The Pleasure is All Mime
Festival Metro, August 2004
One of the pleasing inconsistencies of the Fringe is the disparity between the many non English-speaking punters and the number of shows they'd actually be able to understand. (Beckett. say, can be tricky enough with English as a first language.) In the past few years though, this has begun to shift and Gamarjobat is a prime example.
This show, by two young Japanese guys whose haircuts wouldn't be out of place in some faux-trendy Hoxton bar (though we'll not hold that against them), is a wordless comedy that mines slapstick silent cinema, contemporary mime, acrobatics and makes merry with ideas of cultural difference.

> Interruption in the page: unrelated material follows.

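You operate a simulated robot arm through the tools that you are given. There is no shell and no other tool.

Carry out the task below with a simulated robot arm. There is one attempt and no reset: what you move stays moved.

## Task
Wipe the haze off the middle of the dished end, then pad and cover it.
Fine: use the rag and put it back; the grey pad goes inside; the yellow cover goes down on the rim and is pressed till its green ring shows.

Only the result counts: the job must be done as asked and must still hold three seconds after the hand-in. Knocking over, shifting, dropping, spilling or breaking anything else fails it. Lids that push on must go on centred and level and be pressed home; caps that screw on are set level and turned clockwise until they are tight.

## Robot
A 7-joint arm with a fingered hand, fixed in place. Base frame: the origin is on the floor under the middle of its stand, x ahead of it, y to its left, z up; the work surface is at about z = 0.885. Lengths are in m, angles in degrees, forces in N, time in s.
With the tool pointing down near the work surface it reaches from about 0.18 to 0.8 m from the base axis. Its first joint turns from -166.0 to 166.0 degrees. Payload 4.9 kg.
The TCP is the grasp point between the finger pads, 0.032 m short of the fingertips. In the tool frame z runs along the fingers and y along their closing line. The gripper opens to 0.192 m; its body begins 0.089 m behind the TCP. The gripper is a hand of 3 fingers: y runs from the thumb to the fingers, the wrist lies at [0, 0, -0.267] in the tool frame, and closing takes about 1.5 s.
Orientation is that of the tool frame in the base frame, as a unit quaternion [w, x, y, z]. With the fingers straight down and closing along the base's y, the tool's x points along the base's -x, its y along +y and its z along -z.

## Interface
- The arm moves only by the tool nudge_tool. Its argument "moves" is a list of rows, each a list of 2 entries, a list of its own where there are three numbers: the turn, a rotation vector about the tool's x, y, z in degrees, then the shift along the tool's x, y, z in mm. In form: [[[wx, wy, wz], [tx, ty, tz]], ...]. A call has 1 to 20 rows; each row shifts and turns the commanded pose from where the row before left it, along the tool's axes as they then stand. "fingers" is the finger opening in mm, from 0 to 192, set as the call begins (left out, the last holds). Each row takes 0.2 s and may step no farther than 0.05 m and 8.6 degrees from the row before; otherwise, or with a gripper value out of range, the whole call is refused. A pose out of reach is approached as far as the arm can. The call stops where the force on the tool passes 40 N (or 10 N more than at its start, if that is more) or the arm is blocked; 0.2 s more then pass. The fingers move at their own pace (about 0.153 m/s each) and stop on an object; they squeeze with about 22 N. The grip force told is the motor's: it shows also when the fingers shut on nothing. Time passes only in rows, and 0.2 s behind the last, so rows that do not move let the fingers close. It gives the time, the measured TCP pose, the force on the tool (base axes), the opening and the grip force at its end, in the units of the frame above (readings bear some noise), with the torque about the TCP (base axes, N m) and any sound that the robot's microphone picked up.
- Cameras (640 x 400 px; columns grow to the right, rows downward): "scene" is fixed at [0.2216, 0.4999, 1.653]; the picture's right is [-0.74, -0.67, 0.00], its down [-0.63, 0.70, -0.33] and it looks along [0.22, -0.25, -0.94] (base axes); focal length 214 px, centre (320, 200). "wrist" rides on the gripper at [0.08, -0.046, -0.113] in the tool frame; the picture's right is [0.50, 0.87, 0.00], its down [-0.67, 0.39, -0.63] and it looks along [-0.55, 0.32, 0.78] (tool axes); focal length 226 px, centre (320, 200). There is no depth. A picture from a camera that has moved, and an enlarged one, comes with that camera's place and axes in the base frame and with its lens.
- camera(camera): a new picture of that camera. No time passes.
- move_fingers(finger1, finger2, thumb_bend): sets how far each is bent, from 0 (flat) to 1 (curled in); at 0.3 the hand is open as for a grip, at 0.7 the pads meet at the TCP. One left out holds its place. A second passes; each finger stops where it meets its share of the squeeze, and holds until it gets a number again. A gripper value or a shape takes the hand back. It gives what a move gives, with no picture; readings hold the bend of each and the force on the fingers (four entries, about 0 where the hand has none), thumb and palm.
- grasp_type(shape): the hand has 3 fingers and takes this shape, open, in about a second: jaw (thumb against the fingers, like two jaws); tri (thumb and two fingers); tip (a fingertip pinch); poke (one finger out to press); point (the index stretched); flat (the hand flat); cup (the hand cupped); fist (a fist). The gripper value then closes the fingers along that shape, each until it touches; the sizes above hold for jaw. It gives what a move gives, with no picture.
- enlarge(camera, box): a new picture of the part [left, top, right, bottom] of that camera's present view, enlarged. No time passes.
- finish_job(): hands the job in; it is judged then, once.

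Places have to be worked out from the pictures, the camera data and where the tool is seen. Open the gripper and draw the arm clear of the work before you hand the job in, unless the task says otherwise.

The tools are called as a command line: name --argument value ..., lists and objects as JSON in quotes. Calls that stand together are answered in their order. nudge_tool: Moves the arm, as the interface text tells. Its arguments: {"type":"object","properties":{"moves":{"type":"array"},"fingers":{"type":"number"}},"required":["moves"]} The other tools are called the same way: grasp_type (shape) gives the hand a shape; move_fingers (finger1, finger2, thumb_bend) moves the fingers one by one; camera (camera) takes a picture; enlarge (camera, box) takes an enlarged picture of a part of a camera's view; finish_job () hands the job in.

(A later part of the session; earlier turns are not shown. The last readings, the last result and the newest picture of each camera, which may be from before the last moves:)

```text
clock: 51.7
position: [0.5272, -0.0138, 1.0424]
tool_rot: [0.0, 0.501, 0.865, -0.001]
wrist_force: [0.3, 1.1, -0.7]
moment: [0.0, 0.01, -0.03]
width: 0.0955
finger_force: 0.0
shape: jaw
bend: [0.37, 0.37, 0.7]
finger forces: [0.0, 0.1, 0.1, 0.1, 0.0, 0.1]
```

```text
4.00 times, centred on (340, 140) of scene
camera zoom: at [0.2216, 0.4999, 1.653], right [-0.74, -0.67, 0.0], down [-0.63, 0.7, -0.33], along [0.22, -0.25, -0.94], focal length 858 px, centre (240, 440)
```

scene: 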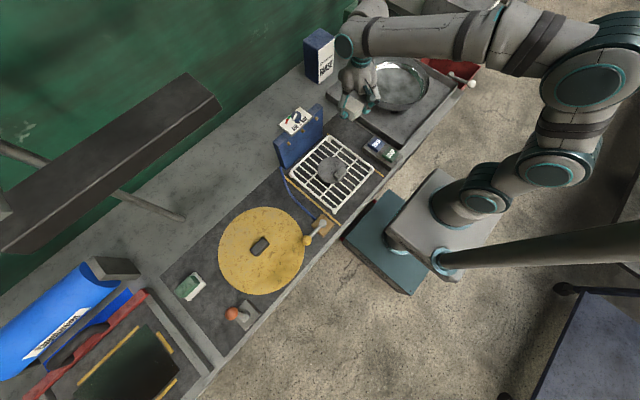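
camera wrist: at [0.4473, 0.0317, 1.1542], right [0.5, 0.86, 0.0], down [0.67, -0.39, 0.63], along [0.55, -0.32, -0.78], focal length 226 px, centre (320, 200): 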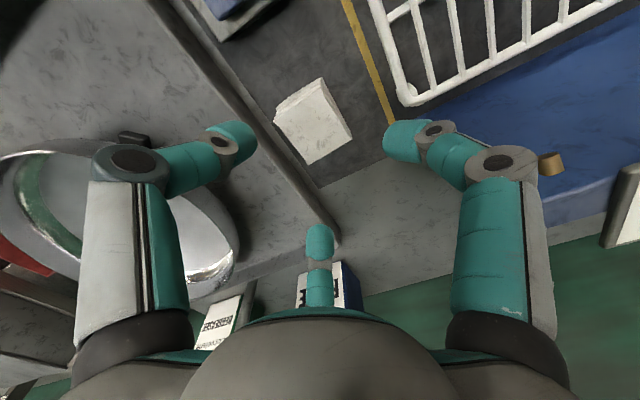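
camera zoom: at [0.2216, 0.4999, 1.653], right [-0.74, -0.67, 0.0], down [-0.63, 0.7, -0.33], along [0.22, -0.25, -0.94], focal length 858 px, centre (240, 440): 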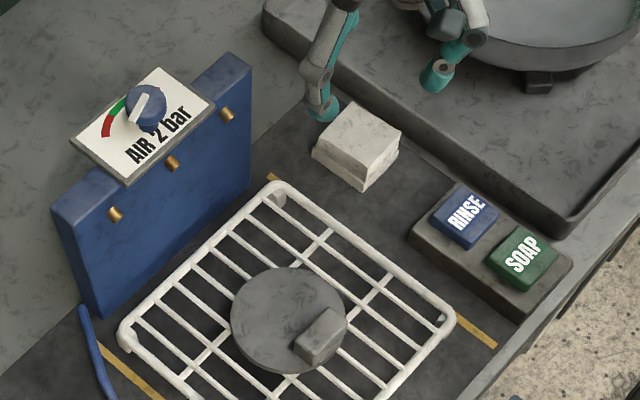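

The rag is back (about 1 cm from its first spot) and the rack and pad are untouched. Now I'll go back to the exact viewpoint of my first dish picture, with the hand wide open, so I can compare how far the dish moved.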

Both Ketch (red mohican) and Hiropon have studied mime and various clown skills for more than a decade -and it shows as they arc through the air and engage in dextrous double-act routines with an almost telepathic intensity. It's rollercoaster stuff, mostly, with sight gags and pranks leavening the more serious moments, nearly all of which are played with a beautiful understatement. It's an odd thing to witness, initially; the lack of verbal language might seem like a barrier to understanding at first. Slowly, it's clear that what Gamarjobat is attempting is something more transcendent: A tone poem of movement and grace, which they mostly succeed in communicating, common language or not.
GamarjobatThe Guardian, August 2004
The first 10 minutes of Gamarjobat are a physical comedy masterclass. Like a Japanese Men in Coats, this double act (their names are Ketch and Hiropon) have made vaudevillian silent comedy their own. There's the routine with the stationary suitcase; there's business with disappearing thumbs and stretched limbs. There are doctored props, and a waist-high screen behind which the pair glide up and down as if on escalators.
I could happily have handled an hour of this shtick. But they have other plans: the rest of the show recasts the boxing movie Rocky as a silent comedy. And thoroughly enjoyably too. In one sequence, the gruff trainer puts the rookie through their paces. Another spoofs the cine-collage in which a boxer gets a few early victories under his belt.
The pair's skills are never as dazzling again as in the overture: the mime isn't always clear, and the boxing gets repetitive. But there's always a winning gag around the corner. It's great to see classic silent comedy skills applied to storytelling, especially by such endearing performers. If their show isn't quite a knockout, it wins on points.